Teksty liturgiczne: Ap 7,9-12; Dz 1,1-11; Łk 24,36-53
Niezwykłe to oblicze chwały Jezusa… zupełnie odmienne niźli wjazd do Jerozolimy… nie słychać „hosanna!”, a jednak chwila o wiele bardziej podniosła… Odnotowana przez Ewangelistów w sposób bardzo powściągliwy, lecz zarazem oddający całe misterium ukoronowania Zmartwychwstania Chrystusa. Po cierpieniach, odrzuceniu przez ludzi, krzyżowej śmierci i wreszcie powstaniu z martwych, Jezus powraca do chwały Ojca. Syn Boży zapowiadał to wydarzenie i oznajmiał o nim już w poranek Zmartwychwstania: „Wstępuję do Ojca mego i Ojca waszego, do Boga mego i Boga waszego” – rzekł do Magdaleny (J 20,17); w drodze do Emaus, na której spotkał uczniów zapytał ich: „Czyż Mesjasz nie miał tego cierpieć, by wejść do swojej chwały?”. We fragmencie ewangelii przewidzianej na dzisiejszą uroczystość ewangelista Łukasz opisuje ostatnie pouczenia Jezusa kierowane do uczniów oraz zapowiedź tchnienia Świętego Ducha, który „przyoblecze ich mocą z wysoka”. Wszystko wypełniło się w posłannictwie Mesjasza, a teraz dopełni się w dziejach świata mocą Ducha Świętego. W Dziejach Apostolskich czytamy podczas dzisiejszej Liturgii Słowa: „Odpowiedział im: «Nie wasza to rzecz znać czasy i chwile, które Ojciec ustalił swoją władzą, ale gdy Duch Święty zstąpi na was, otrzymacie Jego moc i będziecie moimi świadkami w Jerozolimie i w całej Judei, i w Samarii, i aż po krańce ziemi»”. (Dz 1,7-8). Jak dalej opisują Dzieje Apostolskie Jezus wstąpił do nieba, a Apostołowie „uporczywie wpatrywali się w niebo”, dopóki „przystąpili do nich dwaj mężowie w białych szatach”. Musiał to być zatem moment niezwykle wyjątkowy, majestatyczny i olśniewający…

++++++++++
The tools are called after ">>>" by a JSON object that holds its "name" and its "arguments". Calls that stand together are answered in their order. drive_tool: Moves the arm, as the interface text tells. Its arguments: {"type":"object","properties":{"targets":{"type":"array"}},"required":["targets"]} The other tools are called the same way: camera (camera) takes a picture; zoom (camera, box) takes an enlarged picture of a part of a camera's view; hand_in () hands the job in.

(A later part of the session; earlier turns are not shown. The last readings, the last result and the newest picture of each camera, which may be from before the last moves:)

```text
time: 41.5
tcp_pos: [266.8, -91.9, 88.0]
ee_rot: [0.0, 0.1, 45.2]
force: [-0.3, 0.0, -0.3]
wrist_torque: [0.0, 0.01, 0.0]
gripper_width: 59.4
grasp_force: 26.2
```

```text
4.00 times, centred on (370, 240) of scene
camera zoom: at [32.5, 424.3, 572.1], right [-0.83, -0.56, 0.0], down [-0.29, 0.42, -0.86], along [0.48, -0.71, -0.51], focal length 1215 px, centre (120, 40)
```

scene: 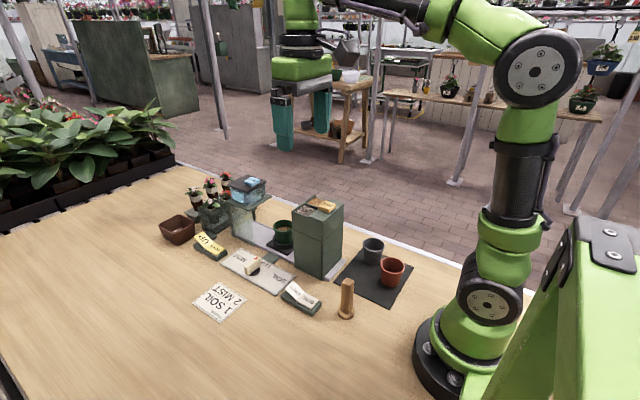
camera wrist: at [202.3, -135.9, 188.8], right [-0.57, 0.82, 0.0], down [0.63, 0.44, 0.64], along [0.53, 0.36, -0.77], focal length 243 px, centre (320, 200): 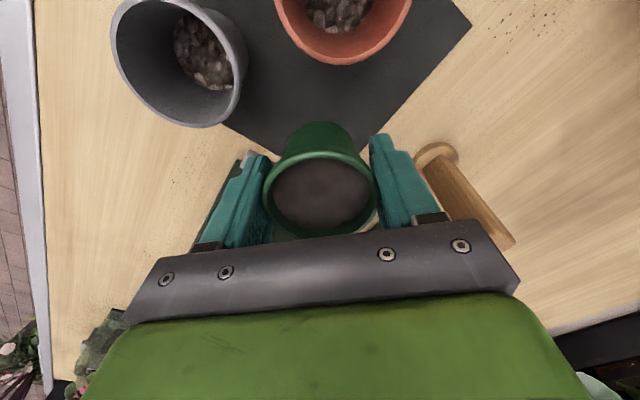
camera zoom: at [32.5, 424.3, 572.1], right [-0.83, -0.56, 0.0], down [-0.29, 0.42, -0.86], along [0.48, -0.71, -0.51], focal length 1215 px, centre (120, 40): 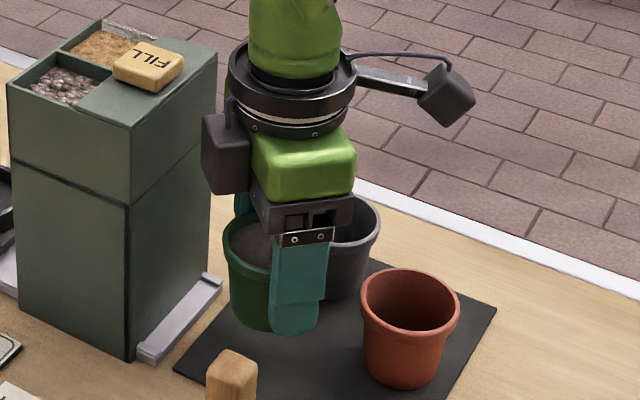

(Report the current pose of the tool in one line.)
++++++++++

Dla każdego chrześcijanina wniebowstąpienie jest fundamentem nadziei, że po przebyciu ziemskiej wędrówki wstąpi do Ojca. Tą nadzieją ma się on dzielić z całym światem, ma być jej „świadkiem aż po krańce ziemi”! Trzeba jednak najpierw uwierzyć, że jest się wezwanym do uczestniczenia w całej pełni tajemnicy Chrystusa: w Jego życiu, cierpieniu, ale ostatecznie także zmartwychwstaniu i wniebowstąpieniu. To ogromne wyzwanie dla współczesnych chrześcijan. Żyją oni bowiem w świecie, który częstokroć odrzuca prawdę o istnieniu rzeczywistości duchowych i nadprzyrodzonych. Zdaje się, że najskuteczniejszym sposobem dawania świadectwa o żywej nadziei zbawienia i uczestniczenia w chwale Ojca wobec degradującej się i coraz bardziej wyzutej z prawdziwej miłości ludzkości jest okazywanie miłosierdzia: „Błogosławieni miłosierni, albowiem oni miłosierdzia dostąpią” (Mt 5,7). Miłosierdzie jest przejawem najgłębszej troski o człowieka, o to, aby był prawdziwie szczęśliwy i spełniony. Trzeba mieć wiarę, że takiemu świadectwu nic i nikt się ostatecznie nie będzie w stanie sprzeciwić, bo Syn Boży jest pełnią miłości Boga do człowieka.